Housing Deductions May Not Be Sacrosanct

By Kenneth R. Harney

Saturday, October 29, 2005; Page F01

Is there really any chance that Congress could take away the tax deduction for mortgage interest? How about the deductions for and state and local property and income taxes?

A presidentially appointed bipartisan commission is expected to urge precisely those changes Tuesday when it delivers its final report to the Bush administration. The mortgage interest deduction -- which allows write-offs on first and second loan amounts up to $1.1 million -- would be scrapped and replaced with a 15 percent credit on sharply limited mortgage amounts. Deductions for state and local property and income taxes would be eliminated altogether. The 15 percent credit would be for only mortgages up to a $300,000 to $350,000 ceiling. Interest on home equity loans no longer would be tax-deductible.

In exchange for these losses of tax benefits, the advisory panel would eliminate the alternative minimum tax, add $100,000 to the $500,000 tax-free exclusion on home sale profit, lower capital gains tax rates, cut the number of tax brackets and provide a variety of other simplifications to the federal tax code.

President Bush and the Treasury Department are expected to study the panel's recommendations and then include at least some of them in a budget proposal to Congress early in 2006.

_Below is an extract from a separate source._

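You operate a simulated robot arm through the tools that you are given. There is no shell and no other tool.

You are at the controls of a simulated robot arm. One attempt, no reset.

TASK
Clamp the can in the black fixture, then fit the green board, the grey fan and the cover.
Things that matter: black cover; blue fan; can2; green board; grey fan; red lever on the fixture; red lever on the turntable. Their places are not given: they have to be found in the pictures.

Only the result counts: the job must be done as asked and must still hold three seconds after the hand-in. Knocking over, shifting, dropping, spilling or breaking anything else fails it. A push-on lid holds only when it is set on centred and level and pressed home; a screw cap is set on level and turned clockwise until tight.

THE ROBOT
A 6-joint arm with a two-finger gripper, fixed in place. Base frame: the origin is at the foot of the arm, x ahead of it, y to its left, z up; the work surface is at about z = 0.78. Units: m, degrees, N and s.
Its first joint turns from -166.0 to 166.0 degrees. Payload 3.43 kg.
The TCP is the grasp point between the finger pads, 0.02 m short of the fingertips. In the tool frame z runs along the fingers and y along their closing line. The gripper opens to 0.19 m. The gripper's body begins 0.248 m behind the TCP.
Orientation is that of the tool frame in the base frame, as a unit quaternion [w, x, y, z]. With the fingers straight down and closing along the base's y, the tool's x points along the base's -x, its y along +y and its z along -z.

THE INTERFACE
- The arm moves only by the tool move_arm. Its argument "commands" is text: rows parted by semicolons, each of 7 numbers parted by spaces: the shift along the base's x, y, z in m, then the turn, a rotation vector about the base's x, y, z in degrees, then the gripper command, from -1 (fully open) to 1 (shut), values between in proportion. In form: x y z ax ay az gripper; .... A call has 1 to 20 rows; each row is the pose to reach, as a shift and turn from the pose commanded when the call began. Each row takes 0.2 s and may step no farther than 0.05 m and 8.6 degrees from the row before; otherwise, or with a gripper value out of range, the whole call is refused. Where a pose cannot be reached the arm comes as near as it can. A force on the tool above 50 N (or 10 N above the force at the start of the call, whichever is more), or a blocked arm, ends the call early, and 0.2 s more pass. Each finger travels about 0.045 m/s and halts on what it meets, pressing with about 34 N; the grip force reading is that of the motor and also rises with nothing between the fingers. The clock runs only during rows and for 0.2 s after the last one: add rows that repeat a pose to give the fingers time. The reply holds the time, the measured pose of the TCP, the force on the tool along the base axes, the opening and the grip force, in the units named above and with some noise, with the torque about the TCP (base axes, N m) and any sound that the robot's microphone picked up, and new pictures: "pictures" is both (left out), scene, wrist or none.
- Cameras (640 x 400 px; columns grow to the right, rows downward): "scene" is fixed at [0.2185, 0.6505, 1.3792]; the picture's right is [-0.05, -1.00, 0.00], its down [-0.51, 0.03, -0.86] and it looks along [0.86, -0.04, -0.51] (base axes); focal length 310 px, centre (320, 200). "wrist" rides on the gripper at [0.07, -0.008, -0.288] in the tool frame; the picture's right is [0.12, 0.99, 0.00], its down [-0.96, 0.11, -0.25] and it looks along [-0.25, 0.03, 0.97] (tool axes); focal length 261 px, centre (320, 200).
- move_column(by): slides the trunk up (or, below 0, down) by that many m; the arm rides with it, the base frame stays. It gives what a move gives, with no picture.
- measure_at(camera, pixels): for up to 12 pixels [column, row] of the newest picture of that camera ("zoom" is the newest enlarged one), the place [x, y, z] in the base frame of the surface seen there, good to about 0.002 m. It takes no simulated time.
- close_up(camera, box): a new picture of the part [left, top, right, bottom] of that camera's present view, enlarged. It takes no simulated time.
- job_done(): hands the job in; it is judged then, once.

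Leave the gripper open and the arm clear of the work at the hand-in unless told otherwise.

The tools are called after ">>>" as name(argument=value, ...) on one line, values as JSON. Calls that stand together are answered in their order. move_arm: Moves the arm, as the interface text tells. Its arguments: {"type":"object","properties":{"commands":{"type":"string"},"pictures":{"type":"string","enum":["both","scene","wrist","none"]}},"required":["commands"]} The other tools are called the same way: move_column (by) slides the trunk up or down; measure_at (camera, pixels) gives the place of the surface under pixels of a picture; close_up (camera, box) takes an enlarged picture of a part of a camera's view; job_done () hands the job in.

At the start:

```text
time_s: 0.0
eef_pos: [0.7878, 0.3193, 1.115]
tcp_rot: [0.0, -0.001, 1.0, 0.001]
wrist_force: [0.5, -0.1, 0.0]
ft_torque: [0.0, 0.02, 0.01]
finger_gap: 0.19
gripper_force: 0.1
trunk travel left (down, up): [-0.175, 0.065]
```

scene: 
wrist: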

But let's get real here: Nobody seriously believes that the president and Congress would do anything to reduce tax benefits for their largest and most potent constituency, right? Isn't the mortgage interest deduction sacrosanct, politically untouchable, carved in marble on Capitol Hill? Ditto for write-offs of local property taxes and income taxes?

Imagine the screams of pain from homeowners in high-cost, high-tax areas from the East Coast to California. Imagine a Million Realtor March on Washington. Imagine a House and Senate with no incumbents.

That is all certainly the conventional political wisdom and may indeed prove correct. Even the president told the advisory panel in January that he would oppose any tax changes that would hurt homeownership.

Case closed? Dead on arrival? Maybe, but not quite.

Though the final details of the reform panel's recommendations won't be known until Tuesday, its focus on cutting housing benefits casts fresh light on the sheer size, and asymmetrical distribution, of those subsidies. The panel members went after housing because housing tax expenditures present such a big target, especially in an era of double-digit appreciation, McMansions and monster mortgages. Forced to raise revenue to replace the $1.2 trillion 10-year cost of killing the alternative minimum tax, high-cost housing became an obvious place to look.

Consider these numbers if you want to understand where the reformers, Republicans and Democrats alike, are coming from:

The mortgage interest deduction will cost the Treasury $72.6 billion this year alone, according to congressional estimates.

The $250,000 and $500,000 tax-free exclusions of home sale profit for single sellers and joint filers will cost $23 billion this year.